**Text:**

Dontaskme wrote:Yes, that's all I'm saying dear one, there is only consciousness, that's it. You could say that The Source Of All is an infinite information field, and that the conscious part of Source seeks to identify read understand or give meaning to the information it is comprised of. ...
Slippery as ever pumpkin, as there is not only consciousness, there is the body with senses in an external world that allows consciousness to be. Now there may well be a 'The Source Of All' and many metaphysicians have claimed it is so but just about the best and most reasonable metaphysician we've had, Kant, pointed out that we can know bugger all about it, so this 'infinite information field' is just your attempt at updating whatever 'eastern' thought you have read about into a new-agey type 'physics' or 'computational' explanation. You might be better off trying Spinoza's route to this 'God'. Still, lets say it is all some planck-bit 'computer' creating the show, why do you have the hubris to think that it is actually running for the purpose of creating consciousness? Why might it not just be running something else and this is all just a by-product of that calculation? Conway's Game of Life appears to point to that being a possibility(ignoring of course that he excluded all the calcs that did not produce patterns).

Data records

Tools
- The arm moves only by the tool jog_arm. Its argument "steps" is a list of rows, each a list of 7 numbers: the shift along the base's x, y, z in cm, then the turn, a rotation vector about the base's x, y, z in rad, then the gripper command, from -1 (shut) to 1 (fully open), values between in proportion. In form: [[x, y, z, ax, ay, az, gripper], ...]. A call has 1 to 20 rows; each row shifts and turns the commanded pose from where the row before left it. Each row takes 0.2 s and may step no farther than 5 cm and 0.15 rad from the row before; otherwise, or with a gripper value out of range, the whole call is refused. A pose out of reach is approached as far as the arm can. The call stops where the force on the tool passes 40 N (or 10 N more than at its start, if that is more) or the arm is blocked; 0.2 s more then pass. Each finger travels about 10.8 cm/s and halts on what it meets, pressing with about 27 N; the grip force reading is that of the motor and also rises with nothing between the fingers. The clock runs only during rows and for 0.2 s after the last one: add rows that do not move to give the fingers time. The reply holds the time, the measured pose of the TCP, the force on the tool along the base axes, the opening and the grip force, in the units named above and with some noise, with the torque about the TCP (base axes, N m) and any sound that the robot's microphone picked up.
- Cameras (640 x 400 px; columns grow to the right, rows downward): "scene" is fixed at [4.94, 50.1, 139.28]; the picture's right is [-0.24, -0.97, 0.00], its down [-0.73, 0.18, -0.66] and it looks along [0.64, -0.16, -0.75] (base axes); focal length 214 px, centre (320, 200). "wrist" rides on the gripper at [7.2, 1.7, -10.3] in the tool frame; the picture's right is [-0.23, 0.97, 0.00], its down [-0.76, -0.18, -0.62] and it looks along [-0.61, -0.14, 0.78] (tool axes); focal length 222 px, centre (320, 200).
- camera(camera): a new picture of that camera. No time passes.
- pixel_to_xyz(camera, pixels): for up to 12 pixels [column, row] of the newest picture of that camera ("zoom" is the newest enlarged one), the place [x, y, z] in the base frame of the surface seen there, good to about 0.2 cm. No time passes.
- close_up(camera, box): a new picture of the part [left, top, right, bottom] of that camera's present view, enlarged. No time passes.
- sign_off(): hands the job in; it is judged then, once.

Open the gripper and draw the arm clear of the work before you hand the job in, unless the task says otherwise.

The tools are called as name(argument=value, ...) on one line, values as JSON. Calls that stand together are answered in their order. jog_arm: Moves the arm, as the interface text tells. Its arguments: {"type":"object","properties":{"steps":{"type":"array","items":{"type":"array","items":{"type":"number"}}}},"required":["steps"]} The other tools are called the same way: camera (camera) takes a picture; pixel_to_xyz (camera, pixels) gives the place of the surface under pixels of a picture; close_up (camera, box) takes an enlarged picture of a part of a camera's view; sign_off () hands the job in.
---
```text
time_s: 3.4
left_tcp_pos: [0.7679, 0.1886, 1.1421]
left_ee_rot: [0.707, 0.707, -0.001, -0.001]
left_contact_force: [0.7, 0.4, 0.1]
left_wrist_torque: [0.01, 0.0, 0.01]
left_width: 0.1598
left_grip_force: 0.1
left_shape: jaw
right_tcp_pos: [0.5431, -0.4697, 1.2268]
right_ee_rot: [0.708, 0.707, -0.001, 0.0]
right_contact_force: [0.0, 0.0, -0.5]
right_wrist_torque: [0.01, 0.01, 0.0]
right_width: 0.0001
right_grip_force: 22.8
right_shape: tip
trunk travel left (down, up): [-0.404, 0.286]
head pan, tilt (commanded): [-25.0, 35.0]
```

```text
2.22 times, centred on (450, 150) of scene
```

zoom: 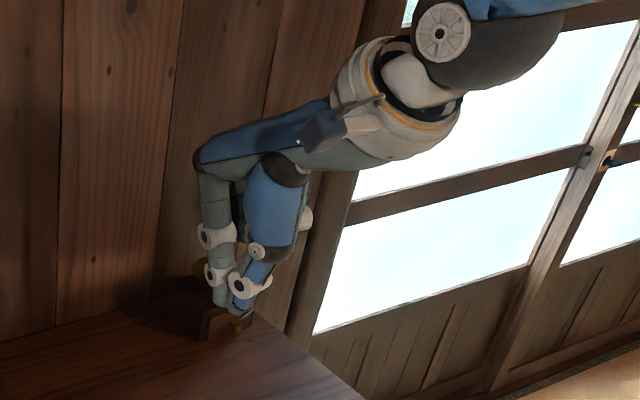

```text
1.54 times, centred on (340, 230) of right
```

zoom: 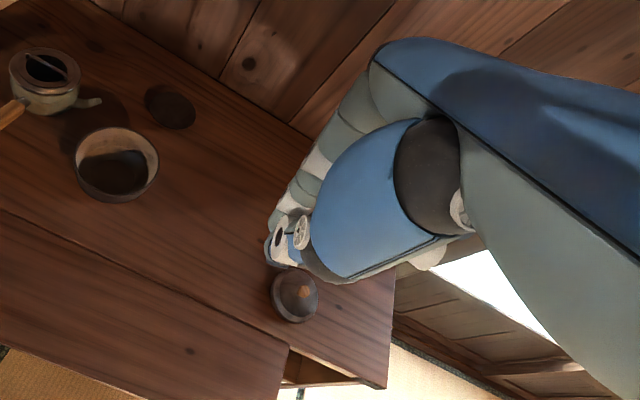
---
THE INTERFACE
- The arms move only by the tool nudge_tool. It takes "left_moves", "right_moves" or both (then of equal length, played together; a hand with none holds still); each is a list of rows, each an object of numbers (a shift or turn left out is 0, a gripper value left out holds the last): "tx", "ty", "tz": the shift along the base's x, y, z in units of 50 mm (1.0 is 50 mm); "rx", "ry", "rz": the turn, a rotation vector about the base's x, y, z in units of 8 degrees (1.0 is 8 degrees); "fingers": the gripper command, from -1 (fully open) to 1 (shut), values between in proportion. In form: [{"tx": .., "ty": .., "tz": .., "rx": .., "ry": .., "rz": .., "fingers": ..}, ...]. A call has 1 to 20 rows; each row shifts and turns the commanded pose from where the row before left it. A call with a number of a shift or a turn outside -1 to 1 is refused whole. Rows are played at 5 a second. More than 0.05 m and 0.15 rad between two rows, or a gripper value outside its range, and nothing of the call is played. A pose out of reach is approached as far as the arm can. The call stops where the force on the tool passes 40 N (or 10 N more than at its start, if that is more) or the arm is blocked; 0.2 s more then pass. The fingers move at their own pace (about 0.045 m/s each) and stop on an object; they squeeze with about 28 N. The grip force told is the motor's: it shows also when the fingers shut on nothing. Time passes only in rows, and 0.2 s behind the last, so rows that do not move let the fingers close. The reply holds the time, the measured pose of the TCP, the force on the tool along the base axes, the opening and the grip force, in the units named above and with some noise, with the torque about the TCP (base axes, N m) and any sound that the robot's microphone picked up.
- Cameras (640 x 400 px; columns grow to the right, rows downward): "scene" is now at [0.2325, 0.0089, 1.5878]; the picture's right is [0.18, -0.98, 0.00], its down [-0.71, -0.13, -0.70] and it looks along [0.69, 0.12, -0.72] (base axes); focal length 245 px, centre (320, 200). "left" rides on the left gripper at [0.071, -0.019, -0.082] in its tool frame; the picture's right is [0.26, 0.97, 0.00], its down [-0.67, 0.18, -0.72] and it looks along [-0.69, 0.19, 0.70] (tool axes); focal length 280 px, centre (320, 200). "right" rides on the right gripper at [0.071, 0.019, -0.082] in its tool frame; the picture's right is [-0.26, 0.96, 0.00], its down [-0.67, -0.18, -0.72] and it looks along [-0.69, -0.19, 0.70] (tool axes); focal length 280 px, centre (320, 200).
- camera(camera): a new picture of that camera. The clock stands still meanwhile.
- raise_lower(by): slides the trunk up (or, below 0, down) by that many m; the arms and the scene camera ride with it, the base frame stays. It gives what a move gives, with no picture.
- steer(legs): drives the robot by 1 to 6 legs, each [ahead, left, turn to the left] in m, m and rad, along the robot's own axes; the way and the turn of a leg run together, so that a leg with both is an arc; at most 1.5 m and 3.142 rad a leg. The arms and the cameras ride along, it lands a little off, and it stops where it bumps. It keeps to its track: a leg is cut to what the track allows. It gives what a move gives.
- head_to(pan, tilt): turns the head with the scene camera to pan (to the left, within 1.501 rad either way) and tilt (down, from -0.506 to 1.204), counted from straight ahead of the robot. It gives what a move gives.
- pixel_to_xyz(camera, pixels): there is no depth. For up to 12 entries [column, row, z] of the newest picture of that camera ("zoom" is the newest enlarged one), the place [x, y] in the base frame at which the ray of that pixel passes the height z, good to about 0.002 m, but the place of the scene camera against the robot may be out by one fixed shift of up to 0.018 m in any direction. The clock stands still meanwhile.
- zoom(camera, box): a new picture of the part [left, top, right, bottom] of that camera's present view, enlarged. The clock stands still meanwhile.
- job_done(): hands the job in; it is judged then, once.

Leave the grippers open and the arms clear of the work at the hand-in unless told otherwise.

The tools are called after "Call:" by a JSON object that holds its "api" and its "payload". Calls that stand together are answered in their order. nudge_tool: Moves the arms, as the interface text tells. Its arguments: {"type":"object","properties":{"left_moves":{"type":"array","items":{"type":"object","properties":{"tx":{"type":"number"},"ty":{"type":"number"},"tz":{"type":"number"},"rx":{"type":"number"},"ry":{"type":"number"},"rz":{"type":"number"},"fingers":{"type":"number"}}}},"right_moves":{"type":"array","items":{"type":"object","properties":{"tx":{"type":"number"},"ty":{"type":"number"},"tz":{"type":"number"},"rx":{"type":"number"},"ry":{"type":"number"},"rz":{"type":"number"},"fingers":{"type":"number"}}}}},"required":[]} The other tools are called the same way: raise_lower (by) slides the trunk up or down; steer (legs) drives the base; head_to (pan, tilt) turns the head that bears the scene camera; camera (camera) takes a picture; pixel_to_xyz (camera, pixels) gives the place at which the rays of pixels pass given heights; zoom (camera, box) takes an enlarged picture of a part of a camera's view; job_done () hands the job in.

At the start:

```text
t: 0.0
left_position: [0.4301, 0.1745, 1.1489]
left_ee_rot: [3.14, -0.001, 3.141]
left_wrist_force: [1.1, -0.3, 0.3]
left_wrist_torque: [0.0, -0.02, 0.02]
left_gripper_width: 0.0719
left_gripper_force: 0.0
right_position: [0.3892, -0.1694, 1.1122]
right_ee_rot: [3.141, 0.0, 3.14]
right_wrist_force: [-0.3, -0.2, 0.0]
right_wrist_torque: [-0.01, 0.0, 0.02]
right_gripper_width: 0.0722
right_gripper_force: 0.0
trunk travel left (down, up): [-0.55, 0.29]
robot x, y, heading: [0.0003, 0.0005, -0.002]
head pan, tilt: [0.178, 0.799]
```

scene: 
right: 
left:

**The tasks:**
**A)** Retype the section of the text that opens with "Dontaskme wrote:Yes, that's" and closes with "comprised of. ...".
**B)** Write the next part of the text, the one that starts with "Dontaskme wrote:Yes, that's".

**Results for each task:**
**A)**
Dontaskme wrote:Yes, that's all I'm saying dear one, there is only consciousness, that's it. You could say that The Source Of All is an infinite information field, and that the conscious part of Source seeks to identify read understand or give meaning to the information it is comprised of. ...

**B)**
This is the very first manifestation of the Yin/Yang dichotomy. ...
The Dao is it now?
Now, in order to understand, Source created in it's own consciousness, so there's nothing mechanical about it , ...
No-eyed deer what this means?
the second dichotomy, namely that of Creator and Creation, and as such, also the dichotomy between Self and Other, and all other additional dichotomies, because in order to identify and understand infinite information, there has to be a subjective experience. ...
I'd have thought that you could not appeal to 'subjective' experience? And Searle in your link clearly poo-poo's such a 'thing'. For myself I agree, there are no qualia.
And that is the reason for the existence of everything: it is all a subjective experience , a constant interaction between Self and Other, helping Source to identify and understand all the information it is comprised of. ...
Sounds all metaphysics to me and I'm pretty sure that you said somewhere that Philosophy should only be concerned with Consciousness, i.e. Philosophy of 'Mind'? Again, it appears completely hubristic to me to assume that 'it' is all about 'us'. Especially since it appears reasonable to assume that our 'self' and 'other' can be explained by being this body in an external world with others just like it?
This sounds like a sequence, but time is irrelevant at the level of Source, and is why I am now ageless, so it is only a sequence in the logical sense, not in the temporal sense.I had an awakening at the age of 8, thought nothing else about it until I reached the age of 20 and from then on in I was constantly being blown away by one epiphany after another,because I opened my mind to the broader picture and saw through the illusion of duality, prompting me to an endless study of consciousness.
What point an endless study?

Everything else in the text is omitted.